Her testimony may have also given the defense an opening since Carroll conceded she "wasn't 100% certain" when the alleged attack occurred.



"This question, the when, the when, the date has just been something that I am constantly trying to pin down. It's very difficult," Carroll said.



Carroll's attorneys asked her whether she had watched "The Apprentice," Trump's reality television show. When she said she had, her attorney, Michael Ferrara, asked why.



"I love the premise of ambitious young businesspeople competing for a job. I thought that was really quite witty and it was different. It was so much better than, you know, the dating contests and the beauty contests and those -- this was a real contest where you could watch it and learn a thing or two. It was very -- it was beautifully produced," Carroll said.

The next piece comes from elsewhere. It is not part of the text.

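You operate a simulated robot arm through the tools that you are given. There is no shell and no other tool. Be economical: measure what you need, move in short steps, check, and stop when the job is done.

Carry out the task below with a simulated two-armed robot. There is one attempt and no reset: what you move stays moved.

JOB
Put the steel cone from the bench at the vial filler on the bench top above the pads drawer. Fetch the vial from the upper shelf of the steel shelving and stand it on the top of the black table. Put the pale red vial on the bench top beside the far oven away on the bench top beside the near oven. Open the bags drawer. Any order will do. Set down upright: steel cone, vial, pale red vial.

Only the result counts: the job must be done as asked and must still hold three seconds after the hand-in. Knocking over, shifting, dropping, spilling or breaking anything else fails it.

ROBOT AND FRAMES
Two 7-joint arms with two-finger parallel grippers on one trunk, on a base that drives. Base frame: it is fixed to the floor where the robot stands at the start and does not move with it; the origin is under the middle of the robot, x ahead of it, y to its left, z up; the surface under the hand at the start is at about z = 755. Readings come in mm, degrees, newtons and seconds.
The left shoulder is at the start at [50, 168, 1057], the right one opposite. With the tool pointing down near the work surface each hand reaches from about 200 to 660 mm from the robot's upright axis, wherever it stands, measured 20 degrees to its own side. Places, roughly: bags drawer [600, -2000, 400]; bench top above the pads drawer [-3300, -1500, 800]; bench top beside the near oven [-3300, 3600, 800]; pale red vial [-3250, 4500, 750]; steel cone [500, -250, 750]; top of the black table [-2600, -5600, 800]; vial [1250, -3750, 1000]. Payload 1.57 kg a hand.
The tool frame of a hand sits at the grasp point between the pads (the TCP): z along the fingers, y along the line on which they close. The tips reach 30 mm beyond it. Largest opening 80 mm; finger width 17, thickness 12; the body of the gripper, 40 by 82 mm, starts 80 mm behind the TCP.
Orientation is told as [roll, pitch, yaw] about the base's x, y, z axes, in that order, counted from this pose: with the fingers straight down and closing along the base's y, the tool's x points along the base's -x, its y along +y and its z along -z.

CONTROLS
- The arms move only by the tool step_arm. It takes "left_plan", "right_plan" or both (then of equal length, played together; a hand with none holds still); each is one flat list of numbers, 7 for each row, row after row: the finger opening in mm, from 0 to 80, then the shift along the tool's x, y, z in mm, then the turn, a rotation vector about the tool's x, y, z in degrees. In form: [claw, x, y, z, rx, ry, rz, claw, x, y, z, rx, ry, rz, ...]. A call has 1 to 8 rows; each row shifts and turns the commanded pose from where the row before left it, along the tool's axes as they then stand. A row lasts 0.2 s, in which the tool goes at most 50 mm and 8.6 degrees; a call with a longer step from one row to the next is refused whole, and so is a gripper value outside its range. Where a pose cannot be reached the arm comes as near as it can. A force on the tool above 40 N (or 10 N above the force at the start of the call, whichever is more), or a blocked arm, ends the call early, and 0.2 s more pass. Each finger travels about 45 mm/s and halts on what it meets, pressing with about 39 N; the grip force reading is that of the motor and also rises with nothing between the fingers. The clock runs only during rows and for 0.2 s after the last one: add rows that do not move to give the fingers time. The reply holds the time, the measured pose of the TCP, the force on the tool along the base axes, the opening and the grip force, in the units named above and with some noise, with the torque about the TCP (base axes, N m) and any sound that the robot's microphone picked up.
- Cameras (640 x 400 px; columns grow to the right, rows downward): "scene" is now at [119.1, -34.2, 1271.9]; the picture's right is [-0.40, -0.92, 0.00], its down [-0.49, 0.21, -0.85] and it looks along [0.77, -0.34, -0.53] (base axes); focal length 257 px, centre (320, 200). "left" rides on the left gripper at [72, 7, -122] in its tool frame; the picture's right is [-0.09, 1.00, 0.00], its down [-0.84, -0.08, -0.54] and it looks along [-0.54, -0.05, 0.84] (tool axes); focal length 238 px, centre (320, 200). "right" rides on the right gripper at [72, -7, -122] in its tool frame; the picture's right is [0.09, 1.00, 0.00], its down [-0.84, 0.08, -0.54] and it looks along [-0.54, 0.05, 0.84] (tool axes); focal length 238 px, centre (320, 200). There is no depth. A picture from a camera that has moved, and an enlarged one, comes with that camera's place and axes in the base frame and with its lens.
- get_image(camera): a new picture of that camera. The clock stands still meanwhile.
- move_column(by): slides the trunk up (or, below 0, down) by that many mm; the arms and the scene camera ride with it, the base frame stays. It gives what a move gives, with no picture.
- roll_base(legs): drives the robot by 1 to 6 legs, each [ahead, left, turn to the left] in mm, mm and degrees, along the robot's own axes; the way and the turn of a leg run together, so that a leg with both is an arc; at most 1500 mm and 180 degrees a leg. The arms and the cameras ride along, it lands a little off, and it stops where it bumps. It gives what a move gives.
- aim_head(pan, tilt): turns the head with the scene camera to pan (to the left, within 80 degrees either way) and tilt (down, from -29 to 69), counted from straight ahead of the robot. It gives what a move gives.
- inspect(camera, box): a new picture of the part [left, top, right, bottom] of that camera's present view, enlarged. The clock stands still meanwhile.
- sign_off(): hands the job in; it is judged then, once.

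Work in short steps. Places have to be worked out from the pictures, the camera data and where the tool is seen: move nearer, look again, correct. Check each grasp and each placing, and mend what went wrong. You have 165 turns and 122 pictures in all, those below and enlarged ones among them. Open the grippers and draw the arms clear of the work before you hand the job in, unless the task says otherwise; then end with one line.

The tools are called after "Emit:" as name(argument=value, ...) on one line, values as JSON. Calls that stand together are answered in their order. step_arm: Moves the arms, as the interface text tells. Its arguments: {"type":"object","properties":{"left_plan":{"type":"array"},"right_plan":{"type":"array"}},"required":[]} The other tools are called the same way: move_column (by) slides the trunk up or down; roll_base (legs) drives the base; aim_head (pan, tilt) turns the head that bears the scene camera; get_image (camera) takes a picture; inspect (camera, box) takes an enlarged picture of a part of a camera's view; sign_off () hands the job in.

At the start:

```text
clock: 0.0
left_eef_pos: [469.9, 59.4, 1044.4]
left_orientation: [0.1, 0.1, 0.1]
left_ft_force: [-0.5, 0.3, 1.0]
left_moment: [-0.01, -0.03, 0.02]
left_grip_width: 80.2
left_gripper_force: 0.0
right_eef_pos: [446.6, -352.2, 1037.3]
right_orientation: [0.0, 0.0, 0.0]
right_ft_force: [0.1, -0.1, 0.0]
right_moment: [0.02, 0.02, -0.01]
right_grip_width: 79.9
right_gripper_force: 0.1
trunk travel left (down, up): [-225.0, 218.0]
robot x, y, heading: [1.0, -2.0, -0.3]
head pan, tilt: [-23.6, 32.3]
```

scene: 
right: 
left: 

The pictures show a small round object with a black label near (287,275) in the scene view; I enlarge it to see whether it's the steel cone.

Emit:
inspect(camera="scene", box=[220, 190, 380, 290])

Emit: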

It remains unclear if Trump will testify himself. The judge demanded to know this week whether Trump will appear, telling the defense that it was time to "fish or cut bait."



Trump has denied all allegations that he raped Carroll or defamed her.



The trial is expected to last about five days. The nine-member jury of six men and three women is weighing Carroll's defamation and battery claims and deciding potential monetary damages.



Trial does not sit on Fridays; Carroll's cross-examination will resume Monday.



This week's trial is taking place as Trump seeks the White House for a third time while facing numerous legal challenges related to the Jan. 6 Capitol attack, his handling of classified material after leaving the White House and possible attempts to interfere in Georgia's 2020 vote. Fulton County District Attorney Fani Willis said Monday she would decide whether to file criminal charges against Trump or his allies this summer.



Carroll's lawsuit is her second against Trump related to her rape allegation.